Hello there. :) Honestly, I read this because the title is the same with David Archuleta's song. xD

Anyway, I've got nitpicks for you:

We walked through the trails in the park, enjoying all around us.

- The 'all' here is vague. Put some more imagery here so that the reader's imagination will already start wandering at the beginning of the story. ;)

(...) stars start to fall out of the heavens above.

- This isn't a necessary nitpick, but I think it's more appropriate to use 'down from' instead of 'out of' here.

“Meteor shower,” I said. I smiled as you gasped with delight at the breathtaking sight.

- Try rewriting this to: "Meteor shower," I said, smiling as you gasped with delight at the breathtaking sight.
- Also, show, don't tell. I'm sure you've read that phrase before. (Sorry for not explaining. :( )

“I love you.” I said as more gleams (...)

- Use a comma instead of a period at the end of dialogues.

I felt my heart get heavy at those words (...)

- 'heavy' and 'at' seem to be the wrong words here.

- - - - - - -

I like the simplicity of this story, but it came out a little too short for me.
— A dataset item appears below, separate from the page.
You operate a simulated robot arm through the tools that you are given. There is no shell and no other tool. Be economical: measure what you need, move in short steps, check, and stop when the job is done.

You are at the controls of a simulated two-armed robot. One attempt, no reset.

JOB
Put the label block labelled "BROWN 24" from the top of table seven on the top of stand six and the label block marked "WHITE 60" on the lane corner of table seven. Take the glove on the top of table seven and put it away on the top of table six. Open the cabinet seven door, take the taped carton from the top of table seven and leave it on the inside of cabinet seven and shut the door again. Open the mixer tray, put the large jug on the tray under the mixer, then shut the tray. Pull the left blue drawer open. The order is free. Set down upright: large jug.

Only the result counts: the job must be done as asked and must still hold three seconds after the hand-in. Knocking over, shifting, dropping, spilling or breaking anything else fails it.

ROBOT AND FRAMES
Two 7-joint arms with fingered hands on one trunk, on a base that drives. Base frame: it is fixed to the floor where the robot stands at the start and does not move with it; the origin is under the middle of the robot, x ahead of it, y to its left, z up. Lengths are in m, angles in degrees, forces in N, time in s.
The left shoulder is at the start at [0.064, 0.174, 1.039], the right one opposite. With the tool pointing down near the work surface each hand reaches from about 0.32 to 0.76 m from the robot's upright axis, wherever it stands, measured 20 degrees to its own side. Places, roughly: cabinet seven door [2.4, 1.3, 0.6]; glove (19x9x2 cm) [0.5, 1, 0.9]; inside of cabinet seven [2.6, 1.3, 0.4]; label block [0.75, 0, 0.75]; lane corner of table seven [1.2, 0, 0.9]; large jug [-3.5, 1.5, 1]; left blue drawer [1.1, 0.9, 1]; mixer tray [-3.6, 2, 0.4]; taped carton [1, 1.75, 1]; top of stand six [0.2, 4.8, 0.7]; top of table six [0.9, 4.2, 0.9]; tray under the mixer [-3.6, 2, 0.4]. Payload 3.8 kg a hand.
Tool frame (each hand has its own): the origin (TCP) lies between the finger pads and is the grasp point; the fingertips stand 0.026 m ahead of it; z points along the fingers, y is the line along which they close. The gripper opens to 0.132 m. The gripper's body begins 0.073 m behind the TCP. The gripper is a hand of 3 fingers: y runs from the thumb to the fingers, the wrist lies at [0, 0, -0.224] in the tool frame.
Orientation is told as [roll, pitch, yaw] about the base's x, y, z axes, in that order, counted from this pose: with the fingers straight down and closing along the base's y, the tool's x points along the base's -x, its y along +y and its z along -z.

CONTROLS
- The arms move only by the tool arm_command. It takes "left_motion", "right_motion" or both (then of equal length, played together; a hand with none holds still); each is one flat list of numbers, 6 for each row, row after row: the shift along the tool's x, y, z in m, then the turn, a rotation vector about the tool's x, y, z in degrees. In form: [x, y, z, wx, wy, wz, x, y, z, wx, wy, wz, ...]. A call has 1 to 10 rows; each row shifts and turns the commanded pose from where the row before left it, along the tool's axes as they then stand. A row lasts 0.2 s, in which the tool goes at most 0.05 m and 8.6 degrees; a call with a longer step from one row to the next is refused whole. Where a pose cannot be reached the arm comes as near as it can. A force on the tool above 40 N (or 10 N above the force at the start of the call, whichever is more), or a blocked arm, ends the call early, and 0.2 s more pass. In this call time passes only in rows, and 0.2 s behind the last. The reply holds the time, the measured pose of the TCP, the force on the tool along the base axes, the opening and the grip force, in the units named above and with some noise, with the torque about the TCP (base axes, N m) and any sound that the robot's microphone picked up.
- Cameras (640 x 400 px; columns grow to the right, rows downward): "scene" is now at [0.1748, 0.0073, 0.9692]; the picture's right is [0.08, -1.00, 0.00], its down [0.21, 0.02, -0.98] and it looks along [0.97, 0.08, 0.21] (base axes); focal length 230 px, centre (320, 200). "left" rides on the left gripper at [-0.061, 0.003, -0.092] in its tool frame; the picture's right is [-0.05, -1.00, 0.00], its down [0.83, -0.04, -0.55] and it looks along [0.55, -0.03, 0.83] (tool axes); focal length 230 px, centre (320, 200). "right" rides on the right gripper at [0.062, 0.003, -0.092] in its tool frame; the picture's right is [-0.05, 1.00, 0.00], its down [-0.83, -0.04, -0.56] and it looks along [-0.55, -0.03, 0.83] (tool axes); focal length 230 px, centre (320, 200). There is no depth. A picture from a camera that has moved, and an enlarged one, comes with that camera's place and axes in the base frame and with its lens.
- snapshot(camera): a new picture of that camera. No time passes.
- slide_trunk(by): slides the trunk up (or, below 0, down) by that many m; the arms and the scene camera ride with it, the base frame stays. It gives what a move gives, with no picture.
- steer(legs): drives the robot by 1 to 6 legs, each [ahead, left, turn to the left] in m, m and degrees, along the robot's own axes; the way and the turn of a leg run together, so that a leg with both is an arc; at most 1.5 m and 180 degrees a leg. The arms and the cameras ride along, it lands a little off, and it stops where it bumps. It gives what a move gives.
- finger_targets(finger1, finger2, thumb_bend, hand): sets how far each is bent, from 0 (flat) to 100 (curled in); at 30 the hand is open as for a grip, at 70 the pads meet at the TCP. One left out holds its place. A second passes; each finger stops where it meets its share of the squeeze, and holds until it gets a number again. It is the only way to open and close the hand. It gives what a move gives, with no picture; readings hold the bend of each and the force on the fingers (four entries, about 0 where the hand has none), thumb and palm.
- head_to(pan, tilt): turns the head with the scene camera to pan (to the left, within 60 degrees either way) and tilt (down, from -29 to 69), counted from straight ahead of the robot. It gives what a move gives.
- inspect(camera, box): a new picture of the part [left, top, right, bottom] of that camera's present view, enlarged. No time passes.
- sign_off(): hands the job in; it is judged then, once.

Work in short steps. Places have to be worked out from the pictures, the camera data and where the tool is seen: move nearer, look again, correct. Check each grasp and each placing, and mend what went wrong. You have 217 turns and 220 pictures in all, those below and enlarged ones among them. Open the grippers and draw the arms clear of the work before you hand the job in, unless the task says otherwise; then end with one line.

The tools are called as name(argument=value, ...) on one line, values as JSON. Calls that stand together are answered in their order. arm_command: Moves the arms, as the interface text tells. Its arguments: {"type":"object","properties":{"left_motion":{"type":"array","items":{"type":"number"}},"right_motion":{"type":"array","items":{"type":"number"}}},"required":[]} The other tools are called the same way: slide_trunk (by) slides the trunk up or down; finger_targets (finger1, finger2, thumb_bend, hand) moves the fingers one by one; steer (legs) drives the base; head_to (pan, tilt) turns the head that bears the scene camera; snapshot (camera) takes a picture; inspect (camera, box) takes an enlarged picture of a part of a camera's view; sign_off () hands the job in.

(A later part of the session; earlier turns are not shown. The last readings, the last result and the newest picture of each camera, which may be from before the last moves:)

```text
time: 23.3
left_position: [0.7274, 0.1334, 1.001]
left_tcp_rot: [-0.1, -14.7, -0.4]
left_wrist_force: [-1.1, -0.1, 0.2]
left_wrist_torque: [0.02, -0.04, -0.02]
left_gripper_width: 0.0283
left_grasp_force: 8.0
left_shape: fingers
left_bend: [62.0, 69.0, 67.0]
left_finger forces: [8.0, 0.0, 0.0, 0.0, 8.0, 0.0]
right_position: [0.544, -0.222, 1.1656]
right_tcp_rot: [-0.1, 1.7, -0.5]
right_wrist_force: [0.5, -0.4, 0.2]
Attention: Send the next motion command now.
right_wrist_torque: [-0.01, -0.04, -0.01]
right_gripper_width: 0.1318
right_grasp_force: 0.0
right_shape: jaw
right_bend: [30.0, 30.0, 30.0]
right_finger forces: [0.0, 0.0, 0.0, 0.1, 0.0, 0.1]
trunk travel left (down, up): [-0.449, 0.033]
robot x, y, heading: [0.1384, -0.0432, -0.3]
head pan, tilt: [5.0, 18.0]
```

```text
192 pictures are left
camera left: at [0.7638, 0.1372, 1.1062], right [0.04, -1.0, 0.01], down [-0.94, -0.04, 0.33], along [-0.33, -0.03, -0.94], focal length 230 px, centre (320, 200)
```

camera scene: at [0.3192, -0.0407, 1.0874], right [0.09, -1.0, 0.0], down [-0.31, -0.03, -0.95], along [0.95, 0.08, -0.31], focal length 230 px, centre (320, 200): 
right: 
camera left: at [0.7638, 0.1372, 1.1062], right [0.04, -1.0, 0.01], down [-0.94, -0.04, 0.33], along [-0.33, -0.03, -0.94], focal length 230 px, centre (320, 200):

You could've described the moment more. Use imageries, like what I said in one of my nitpicks. :) That way, the moment is captured, like in a photo or recorded in a video. ;)

Anyway, sorry if I sounded rude or anything. >.<

Never stop writing! :D
“(...) and so do all who live to see such times. But that is not for them to decide. All we have to decide is what to do with the time that is given us.” - Gandalf, The Lord Of The Rings: The Fellowship Of The Ring
  








There are more things in heaven and earth, Horatio, than are dreamt of in your philosophy.